Relationships are crucial to the development of your nursing career for a wide variety of reasons. Whether it’s seeking a new position, requesting a reference, learning new skills or developing camaraderie with your colleagues and supervisors: relationships are central to your life as a nursing professional.
In fact, relationships with your clinical and non-clinical peers matter as much to your career as your resume, social media presence, LinkedIn profile and interview skills. If you’re a superlative nurse clinician with a weak professional network and no colleagues to call upon when you need them most, your career can be hampered by these significant deficits.
Your relationships with other healthcare professionals also matter in terms of being happy in your workplace, engaging in productive and congenial interprofessional collaboration, and having a generally pleasant and growthful time.
Your Personal Brain Trust
If you want to advance your nursing career, having a robust network is one key to that process. Cultivating mutual positive regard between you and key players in your workplace - and in the wider healthcare arena - can have untold benefits.
For example, former colleagues, professors, preceptors, and supervisors make excellent references when you’re applying for a new position and need people who know you in a professional capacity to vouch for you, your work ethic and your skills.
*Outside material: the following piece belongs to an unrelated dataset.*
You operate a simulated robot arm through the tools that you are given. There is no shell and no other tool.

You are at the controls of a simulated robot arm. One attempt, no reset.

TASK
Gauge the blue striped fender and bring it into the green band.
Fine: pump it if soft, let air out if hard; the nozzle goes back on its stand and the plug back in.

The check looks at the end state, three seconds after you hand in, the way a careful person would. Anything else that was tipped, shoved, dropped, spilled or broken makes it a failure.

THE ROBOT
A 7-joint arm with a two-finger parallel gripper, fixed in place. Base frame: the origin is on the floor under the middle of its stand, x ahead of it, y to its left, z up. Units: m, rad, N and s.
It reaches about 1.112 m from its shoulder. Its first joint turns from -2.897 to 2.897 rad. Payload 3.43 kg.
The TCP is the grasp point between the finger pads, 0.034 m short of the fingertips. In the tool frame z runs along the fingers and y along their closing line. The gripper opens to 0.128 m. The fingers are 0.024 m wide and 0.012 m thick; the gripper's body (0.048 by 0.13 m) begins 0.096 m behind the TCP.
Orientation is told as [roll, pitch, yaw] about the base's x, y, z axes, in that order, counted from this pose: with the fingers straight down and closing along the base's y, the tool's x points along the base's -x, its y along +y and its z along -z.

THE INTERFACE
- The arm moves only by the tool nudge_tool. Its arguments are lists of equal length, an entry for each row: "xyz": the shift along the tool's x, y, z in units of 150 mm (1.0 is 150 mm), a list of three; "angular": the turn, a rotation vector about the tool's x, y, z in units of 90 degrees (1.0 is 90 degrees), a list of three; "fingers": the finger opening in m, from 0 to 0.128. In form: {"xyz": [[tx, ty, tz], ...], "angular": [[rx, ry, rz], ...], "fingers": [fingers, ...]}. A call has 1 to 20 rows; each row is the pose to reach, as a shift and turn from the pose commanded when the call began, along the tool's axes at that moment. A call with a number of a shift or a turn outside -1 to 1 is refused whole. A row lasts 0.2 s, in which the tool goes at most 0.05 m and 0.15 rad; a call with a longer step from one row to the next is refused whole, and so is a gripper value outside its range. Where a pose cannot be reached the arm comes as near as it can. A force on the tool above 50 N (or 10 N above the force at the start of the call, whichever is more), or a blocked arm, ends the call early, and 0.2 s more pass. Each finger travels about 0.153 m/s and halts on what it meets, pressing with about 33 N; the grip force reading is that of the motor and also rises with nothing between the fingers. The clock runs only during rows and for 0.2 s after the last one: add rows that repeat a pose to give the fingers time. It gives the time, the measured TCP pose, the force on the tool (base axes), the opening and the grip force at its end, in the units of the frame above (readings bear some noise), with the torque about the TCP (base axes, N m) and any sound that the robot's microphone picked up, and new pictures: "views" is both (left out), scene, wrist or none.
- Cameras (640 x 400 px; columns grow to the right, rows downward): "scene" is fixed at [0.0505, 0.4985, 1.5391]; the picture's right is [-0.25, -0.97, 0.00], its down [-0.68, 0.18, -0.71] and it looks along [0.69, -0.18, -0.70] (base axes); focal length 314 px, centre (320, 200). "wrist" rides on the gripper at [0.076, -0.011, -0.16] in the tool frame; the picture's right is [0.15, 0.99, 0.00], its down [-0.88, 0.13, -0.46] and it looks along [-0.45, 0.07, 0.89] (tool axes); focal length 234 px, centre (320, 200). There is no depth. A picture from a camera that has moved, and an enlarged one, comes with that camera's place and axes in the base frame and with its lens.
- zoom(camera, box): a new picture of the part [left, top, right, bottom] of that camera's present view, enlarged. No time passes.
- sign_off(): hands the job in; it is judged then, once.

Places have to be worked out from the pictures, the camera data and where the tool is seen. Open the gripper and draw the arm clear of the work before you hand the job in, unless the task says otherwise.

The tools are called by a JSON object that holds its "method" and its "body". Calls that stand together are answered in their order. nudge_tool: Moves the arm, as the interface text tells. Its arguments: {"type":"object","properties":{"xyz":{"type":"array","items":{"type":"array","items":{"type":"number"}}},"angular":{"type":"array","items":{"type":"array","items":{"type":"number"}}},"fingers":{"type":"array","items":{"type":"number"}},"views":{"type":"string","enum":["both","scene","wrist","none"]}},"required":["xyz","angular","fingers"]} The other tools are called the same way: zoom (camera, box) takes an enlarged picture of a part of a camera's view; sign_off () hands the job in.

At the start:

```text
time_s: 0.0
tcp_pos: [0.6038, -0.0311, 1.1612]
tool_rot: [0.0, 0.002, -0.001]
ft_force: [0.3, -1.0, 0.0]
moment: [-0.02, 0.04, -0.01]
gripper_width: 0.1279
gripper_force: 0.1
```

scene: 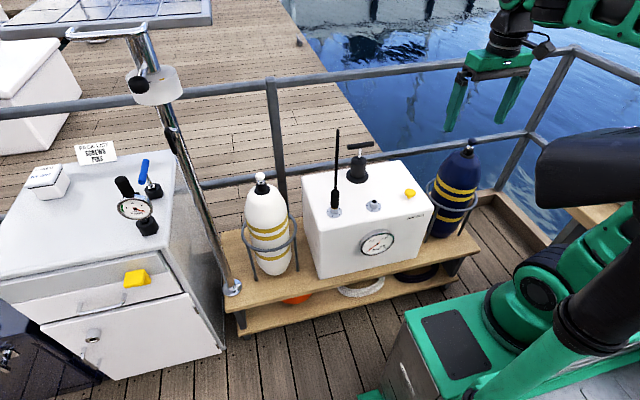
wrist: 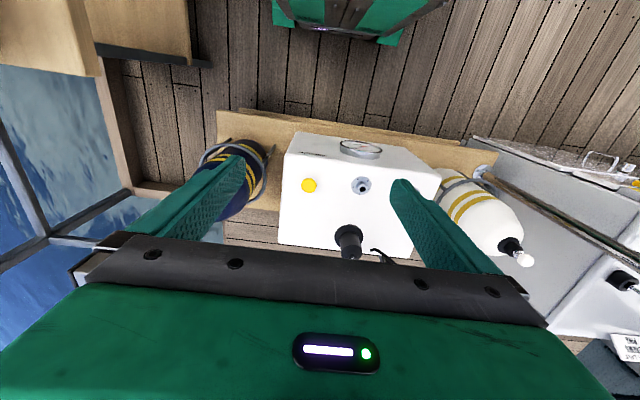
As mentioned above, there’s nothing like being faced with a difficult career decision and having a plethora of knowledgeable people to whom you can turn for advice and support. In fact, you are also part of others’ professional networks, and you can serve the same purpose for them in a truly symbiotic way. In essence, your personal brain trust of respected colleagues is worth its weight in gold.
Successful Work Begins With Others
Working as a nurse can be stressful and isolating. You’re often on the run for 12 hours at a time, caring for patients, navigating crises and engaging in all manner of activities dictated by your position and responsibilities.
In a situation where you need assistance with a patient or advice on a medical order, the colleagues around you will happily support you if good relations are present. Remember that you yourself won’t necessarily want to help a nurse who’s nasty to you, but you’ll bend over backwards for someone you like and trust.
Good relationships also mean that your colleagues want to know how you are, will take the time to ask about your weekend, your recent vacation, or how your son is doing in his first year at university. This may seem frivolous in relation to your career, but being lonely and isolated without friendly faces at work usually translates into one unhappy nurse.
Beyond your nurse colleagues, you also need positive relationships with food service and custodial staff, physicians, surgeons, physiotherapists, administrators, etc. Being helpful, inquisitive and kind endears you to others, creating an environment wherein the inevitable stressors are more tolerable because you know others have your back, and you theirs.
That cafeteria worker you see almost every day when you grab a coffee is a potential ally if you manage that relationship well. The surgeon with whom you frequently collaborate will likely be more patient with your questions when there’s respectful communication and kindness between you. And don’t underestimate how camaraderie between you and key players in your workplace can lead to your opinions and ideas being more readily and respectfully considered; after all, if they know, like and trust you, why wouldn’t they want to hear what you have to say?
Relationships Really Matter
As humans, we’re innately collaborative and community-minded. Granted, some of us greatly prefer solitude, but there are still times we need other people, even if we’re introverted. There are simply things we can’t do successfully in life without the support, input or encouragement of others.
Research has demonstrated that loneliness can have deleterious effects on our health. Therefore, if you spend 30 or more hours at your workplace each week, that means you likely see more of certain colleagues than you do some friends or family members. This is yet another reason why work relationships matter: your health depends on it.
In order to be as fulfilled and happy as possible in your nursing career, pay attention to relationships, even with non-clinical staff who are often seen as less important even when they serve truly vital functions. They should all matter to you, and hopefully you to them. Beyond patient care, that’s the humanness of nursing at its core, and that humanity should consistently be at the forefront of your keen nurse’s mind.